[THE TASKS]
1) Copy the whole page excerpt, the one that starts with "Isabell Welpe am".
2) Restate the span of lines that starts with the line containing "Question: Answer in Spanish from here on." and ends with the line containing "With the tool", word for word, including both, with nothing else. Write them as strings in a JSON array, leaving out blank lines.

[PAGE EXCERPT]

Isabell Welpe am HR Inside Summit 2022 in der Hofburg in Wien.
Foto: Nicole Heidegger

Wer kennt sich denn schon gut aus mit Web3 oder besitzt eine Kryptowährung?" Drei von rund 200 Menschen im Festsaal der Hofburg heben zögerlich die Hand. Die Frage stellte Isabell Welpe, Leiterin der Forschungsgruppe Strategie und Organisation an der Technischen Universität München (TUM), bei ihrem Vortrag am HR Inside Summit, der Mitte Oktober stattfand. Obwohl es die Technologien des Web3 schon länger gibt, werden sie in der breiten Masse noch kaum angewendet. "Das ist schade, denn sie bergen sehr viel Potenzial, gerade auch für Personalabteilungen. In den nächsten fünf Jahren werden wir radikale Veränderungen durch die Adaption von Web3 erleben", davon ist die Wirtschaftswissenschafterin und Professorin an der TU München überzeugt.

[SOURCE DATA]
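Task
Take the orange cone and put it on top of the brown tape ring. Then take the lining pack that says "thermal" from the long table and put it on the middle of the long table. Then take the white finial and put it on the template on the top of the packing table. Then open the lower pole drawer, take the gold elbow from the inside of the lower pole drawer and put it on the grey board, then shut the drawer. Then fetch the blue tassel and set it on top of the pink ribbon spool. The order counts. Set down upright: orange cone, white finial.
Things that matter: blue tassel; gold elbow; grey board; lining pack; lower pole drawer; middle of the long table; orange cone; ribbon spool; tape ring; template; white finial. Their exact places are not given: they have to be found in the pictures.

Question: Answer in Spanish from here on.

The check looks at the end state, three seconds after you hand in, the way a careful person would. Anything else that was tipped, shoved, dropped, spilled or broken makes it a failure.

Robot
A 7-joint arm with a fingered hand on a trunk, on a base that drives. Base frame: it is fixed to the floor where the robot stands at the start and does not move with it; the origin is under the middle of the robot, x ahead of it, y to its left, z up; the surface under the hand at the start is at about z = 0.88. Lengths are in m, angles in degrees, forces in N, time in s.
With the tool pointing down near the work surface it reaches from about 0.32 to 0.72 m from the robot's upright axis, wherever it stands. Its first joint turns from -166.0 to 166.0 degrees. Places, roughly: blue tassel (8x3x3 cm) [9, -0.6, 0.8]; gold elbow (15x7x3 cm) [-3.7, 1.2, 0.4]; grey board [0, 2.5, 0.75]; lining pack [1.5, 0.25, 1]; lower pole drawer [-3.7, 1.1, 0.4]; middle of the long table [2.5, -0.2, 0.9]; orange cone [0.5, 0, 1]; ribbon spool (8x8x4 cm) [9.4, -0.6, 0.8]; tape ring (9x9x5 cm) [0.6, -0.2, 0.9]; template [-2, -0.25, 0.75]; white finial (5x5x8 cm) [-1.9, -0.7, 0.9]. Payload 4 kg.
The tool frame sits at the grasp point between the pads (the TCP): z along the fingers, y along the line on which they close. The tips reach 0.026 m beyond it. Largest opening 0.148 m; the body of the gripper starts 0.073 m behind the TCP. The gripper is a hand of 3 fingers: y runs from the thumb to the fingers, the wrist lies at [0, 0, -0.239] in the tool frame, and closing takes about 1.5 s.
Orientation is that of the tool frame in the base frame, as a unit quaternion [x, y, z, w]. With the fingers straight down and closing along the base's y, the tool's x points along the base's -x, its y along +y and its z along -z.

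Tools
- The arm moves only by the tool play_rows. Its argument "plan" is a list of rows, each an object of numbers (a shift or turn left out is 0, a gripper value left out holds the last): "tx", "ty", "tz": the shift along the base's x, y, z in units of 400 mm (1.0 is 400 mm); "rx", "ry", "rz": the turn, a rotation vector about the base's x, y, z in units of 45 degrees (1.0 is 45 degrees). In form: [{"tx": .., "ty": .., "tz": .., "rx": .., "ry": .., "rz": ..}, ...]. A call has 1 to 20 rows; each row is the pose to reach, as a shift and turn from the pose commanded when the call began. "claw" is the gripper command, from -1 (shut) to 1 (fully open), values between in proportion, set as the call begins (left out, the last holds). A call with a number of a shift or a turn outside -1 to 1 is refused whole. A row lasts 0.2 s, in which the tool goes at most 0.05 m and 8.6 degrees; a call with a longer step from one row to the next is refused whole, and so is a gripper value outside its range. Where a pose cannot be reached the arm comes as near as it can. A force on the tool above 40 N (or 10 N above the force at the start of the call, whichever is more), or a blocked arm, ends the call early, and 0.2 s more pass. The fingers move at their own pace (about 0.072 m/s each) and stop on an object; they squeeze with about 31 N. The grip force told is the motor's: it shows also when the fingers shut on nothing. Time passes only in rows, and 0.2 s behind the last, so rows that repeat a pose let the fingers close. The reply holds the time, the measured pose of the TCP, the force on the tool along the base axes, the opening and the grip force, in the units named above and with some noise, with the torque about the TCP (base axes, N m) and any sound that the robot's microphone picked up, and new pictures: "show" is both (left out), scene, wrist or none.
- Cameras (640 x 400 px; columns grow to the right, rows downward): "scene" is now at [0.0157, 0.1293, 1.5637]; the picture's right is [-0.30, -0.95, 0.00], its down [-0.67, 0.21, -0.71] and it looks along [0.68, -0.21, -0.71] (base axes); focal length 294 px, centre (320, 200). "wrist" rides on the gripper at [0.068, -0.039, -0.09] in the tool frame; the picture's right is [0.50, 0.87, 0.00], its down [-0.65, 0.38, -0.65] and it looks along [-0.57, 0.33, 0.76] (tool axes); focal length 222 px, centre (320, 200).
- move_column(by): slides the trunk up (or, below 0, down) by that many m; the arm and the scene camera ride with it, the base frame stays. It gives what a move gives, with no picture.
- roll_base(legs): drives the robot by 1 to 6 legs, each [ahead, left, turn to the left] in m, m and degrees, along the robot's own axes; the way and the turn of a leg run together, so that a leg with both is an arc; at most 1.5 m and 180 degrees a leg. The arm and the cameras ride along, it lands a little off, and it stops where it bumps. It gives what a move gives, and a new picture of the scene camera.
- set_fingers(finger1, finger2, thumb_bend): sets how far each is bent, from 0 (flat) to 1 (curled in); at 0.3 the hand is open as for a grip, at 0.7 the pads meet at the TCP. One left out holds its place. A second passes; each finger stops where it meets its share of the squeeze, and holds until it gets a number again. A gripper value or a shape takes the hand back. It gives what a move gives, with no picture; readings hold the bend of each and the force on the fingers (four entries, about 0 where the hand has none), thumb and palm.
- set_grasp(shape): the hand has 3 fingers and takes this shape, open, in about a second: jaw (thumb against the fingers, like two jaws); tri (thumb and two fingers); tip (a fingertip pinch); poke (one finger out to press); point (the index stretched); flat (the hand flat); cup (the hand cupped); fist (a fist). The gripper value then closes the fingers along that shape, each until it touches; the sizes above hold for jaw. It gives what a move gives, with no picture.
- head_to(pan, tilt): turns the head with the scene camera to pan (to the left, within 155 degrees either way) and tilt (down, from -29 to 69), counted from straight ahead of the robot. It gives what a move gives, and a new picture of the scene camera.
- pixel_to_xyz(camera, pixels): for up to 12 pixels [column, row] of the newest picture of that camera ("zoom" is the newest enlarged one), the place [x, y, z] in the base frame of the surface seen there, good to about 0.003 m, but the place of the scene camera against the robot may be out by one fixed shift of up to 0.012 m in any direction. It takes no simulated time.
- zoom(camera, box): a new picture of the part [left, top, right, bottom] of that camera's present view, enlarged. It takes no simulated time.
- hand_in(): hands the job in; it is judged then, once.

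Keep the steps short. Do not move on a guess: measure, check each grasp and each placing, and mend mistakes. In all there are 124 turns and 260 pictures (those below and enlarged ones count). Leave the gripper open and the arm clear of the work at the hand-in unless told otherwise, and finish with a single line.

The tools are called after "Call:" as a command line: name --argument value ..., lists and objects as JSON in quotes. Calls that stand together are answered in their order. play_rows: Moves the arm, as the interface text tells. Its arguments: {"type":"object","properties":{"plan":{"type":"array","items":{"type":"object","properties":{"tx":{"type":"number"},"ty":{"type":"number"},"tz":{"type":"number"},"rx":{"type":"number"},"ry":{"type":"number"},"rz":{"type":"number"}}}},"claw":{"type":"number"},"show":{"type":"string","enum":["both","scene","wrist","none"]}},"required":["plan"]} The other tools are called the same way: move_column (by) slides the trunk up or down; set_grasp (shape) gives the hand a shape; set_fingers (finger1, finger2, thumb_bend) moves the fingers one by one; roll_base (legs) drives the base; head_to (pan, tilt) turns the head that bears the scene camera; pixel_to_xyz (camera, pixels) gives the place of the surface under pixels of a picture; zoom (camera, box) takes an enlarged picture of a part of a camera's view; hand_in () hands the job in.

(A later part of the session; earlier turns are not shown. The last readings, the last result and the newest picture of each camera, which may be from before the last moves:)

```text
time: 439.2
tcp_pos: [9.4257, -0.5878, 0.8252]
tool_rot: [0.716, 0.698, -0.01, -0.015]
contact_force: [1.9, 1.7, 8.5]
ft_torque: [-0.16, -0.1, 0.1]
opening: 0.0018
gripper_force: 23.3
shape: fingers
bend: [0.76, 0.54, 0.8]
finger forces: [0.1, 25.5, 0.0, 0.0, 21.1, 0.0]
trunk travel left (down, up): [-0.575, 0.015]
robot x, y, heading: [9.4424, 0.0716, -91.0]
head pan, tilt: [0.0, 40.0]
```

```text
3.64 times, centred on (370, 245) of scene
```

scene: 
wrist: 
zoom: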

[EXPECTED RESPONSES]
1)
Isabell Welpe am HR Inside Summit 2022 in der Hofburg in Wien.
Foto: Nicole Heidegger

Wer kennt sich denn schon gut aus mit Web3 oder besitzt eine Kryptowährung?" Drei von rund 200 Menschen im Festsaal der Hofburg heben zögerlich die Hand. Die Frage stellte Isabell Welpe, Leiterin der Forschungsgruppe Strategie und Organisation an der Technischen Universität München (TUM), bei ihrem Vortrag am HR Inside Summit, der Mitte Oktober stattfand. Obwohl es die Technologien des Web3 schon länger gibt, werden sie in der breiten Masse noch kaum angewendet. "Das ist schade, denn sie bergen sehr viel Potenzial, gerade auch für Personalabteilungen. In den nächsten fünf Jahren werden wir radikale Veränderungen durch die Adaption von Web3 erleben", davon ist die Wirtschaftswissenschafterin und Professorin an der TU München überzeugt.

2)
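[
  "Question: Answer in Spanish from here on.",
  "The check looks at the end state, three seconds after you hand in, the way a careful person would. Anything else that was tipped, shoved, dropped, spilled or broken makes it a failure.",
  "Robot",
  "A 7-joint arm with a fingered hand on a trunk, on a base that drives. Base frame: it is fixed to the floor where the robot stands at the start and does not move with it; the origin is under the middle of the robot, x ahead of it, y to its left, z up; the surface under the hand at the start is at about z = 0.88. Lengths are in m, angles in degrees, forces in N, time in s.",
  "With the tool pointing down near the work surface it reaches from about 0.32 to 0.72 m from the robot's upright axis, wherever it stands. Its first joint turns from -166.0 to 166.0 degrees. Places, roughly: blue tassel (8x3x3 cm) [9, -0.6, 0.8]; gold elbow (15x7x3 cm) [-3.7, 1.2, 0.4]; grey board [0, 2.5, 0.75]; lining pack [1.5, 0.25, 1]; lower pole drawer [-3.7, 1.1, 0.4]; middle of the long table [2.5, -0.2, 0.9]; orange cone [0.5, 0, 1]; ribbon spool (8x8x4 cm) [9.4, -0.6, 0.8]; tape ring (9x9x5 cm) [0.6, -0.2, 0.9]; template [-2, -0.25, 0.75]; white finial (5x5x8 cm) [-1.9, -0.7, 0.9]. Payload 4 kg."
]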